1) He's an entrepreneur. He has an entrepreneurial spirit. Not surprising that he might think something different from those of us who do not.

2) I don't pretend to understand the complex web of law and NON-LEGAL regulation, starting from "freedom of speech" in the Constitution down to whatever it is that FINRA does, but it allows a lot of people to spout off what we think--as in this forum--AND spout off self-serving and misleading propaganda--as on cable TV investment-firm ads--as long as we're not issuing it as specific advise for a specific person's situation. Shrug.

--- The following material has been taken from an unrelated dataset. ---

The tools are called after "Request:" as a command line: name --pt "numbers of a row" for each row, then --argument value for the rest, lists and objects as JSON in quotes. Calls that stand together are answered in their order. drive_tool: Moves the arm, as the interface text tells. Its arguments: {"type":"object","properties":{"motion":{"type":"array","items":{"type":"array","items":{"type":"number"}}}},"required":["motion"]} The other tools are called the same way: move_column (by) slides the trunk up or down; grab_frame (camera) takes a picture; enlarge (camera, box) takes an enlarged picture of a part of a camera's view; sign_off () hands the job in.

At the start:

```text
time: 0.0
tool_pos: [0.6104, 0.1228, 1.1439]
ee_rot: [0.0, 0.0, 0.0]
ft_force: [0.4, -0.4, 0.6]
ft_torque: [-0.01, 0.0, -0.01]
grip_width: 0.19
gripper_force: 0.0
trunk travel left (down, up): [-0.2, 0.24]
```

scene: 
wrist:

3) I'm honestly not sure who he thinks his audience is. It's a shareholder letter. He might be speaking to my distant inlaw who has a chunk of her retirement savings in BRK, goes to the shareholder meetings, and comes back with a box of See's candy talking about "Warren" and "Bill" (Gates), but I don't actually think so. I think he may be speaking to a very wide audience but intending the message for a much narrower one.

4) His much-quoted message--WendyW's link--was much discussed in this forum at the time, and although I found it annoying, someone slapped me on the wrist for accusing him of "TIPS blindness." His message in retelling was often to "bonds suck," but his phrasing is actually very careful. It wasn't all bonds, and it wasn't just bonds. My boldfacing:
Investments that are denominated in a given currency include money-market funds, bonds, mortgages, bank deposits, and other instruments. Most of these currency-based investments are thought of as "safe." In truth they are among the most dangerous of assets. Their beta may be zero, but their risk is huge.

Over the past century these instruments have destroyed the purchasing power of investors in many countries, even as these holders continued to receive timely payments of interest and principal. This ugly result, moreover, will forever recur. Governments determine the ultimate value of money, and systemic forces will sometimes cause them to gravitate to policies that produce inflation. From time to time such policies spin out of control.
Notice that although the press abbreviated it to "bonds," he is only talking about nominal "instruments"--those that pay off in a specific number of dollars (or euros or Venezuelan bolivars). And notice that it is not at all limited to "bonds"--
he includes bank deposits "among the most dangerous of assets".

This is not really investing advice. It is a political-economical-ideological rant. To which he is entitled. It is not really about "bonds," it is about inflation. And, I as I read it, the seeming inevitability of very-high-inflation surprises due to untrustworthiness of governments in the long run.

He is not talking about MPT-optimums on the efficient frontier curve.

He is not talking safe withdrawal rates for different mixes as calculated by the Vanguard retirement nest egg calculator.

He is not talking about normal interest rate risk or what will happen when the Fed raises the overnight rate.

He is not talking about whether Dan Solin (author and professional wealth manager) was wise to have such a high personal stock allocation that he panic-sold some of it in 2008-2009.

He is talking about things like Germany in 1923, Zimbabwe in 2008, perhaps Venezuela in 2013.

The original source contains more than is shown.